Here’s how I know. I was visiting with my grandmother a few weeks ago, and she recounted to me every last detail of her wedding day, which was almost 60 years ago. She talked about the venue, the music, even the weather on that day (the rain cleared up and the sun came out just before her ceremony). That was all of the evidence I needed that every penny I’m paying for this wedding will be money well spent.

Weddings are one of the few occasions families have to get everyone together, they’re among the most documented with photos and videos, and they’re the ones people still talk about decades later.
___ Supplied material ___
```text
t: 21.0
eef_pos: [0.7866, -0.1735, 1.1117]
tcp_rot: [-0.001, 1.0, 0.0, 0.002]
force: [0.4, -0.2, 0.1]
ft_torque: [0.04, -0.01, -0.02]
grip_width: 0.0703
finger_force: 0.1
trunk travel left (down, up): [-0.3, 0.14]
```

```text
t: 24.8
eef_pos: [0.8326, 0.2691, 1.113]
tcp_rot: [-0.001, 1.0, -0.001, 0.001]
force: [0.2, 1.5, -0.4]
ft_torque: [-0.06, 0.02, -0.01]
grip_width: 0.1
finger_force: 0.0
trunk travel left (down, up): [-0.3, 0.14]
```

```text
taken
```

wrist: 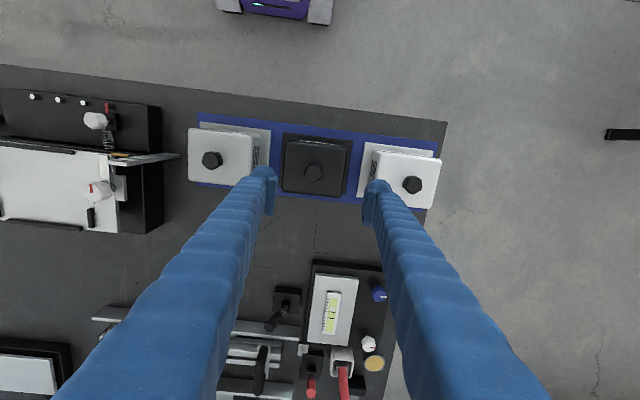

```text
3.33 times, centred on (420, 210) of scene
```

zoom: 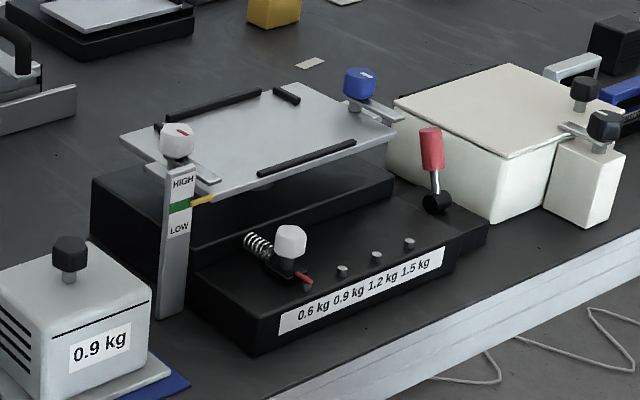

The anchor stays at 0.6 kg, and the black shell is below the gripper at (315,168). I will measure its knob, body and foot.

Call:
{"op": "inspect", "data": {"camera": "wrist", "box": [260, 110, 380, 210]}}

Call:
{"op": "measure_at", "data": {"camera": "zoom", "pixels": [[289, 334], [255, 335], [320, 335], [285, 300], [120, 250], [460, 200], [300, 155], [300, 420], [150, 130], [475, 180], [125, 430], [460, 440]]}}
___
Like it or not, weddings are an important part of family history — a part that, until very recently, gay people simply could not share in equally with straight people. So, as a lesbian, it’s important for me to start that legacy for my future children and grandchildren. Maybe I’ll remember every beautiful detail of my wedding like my grandmother does, or maybe it will be a delightful blur of champagne toasts and first dances, but either way, it will be an investment in my own family legacy. And hopefully, 60 years from now, my granddaughter will display a photo of me on my wedding day at her own wedding, just like I’m doing with my grandparents’ photos.

This is my other grandmother, who is now deceased, on her wedding day in 1955. I wish so much that she was going to be there, and I hope I look as pretty as she did on her wedding day when I get married on January 26.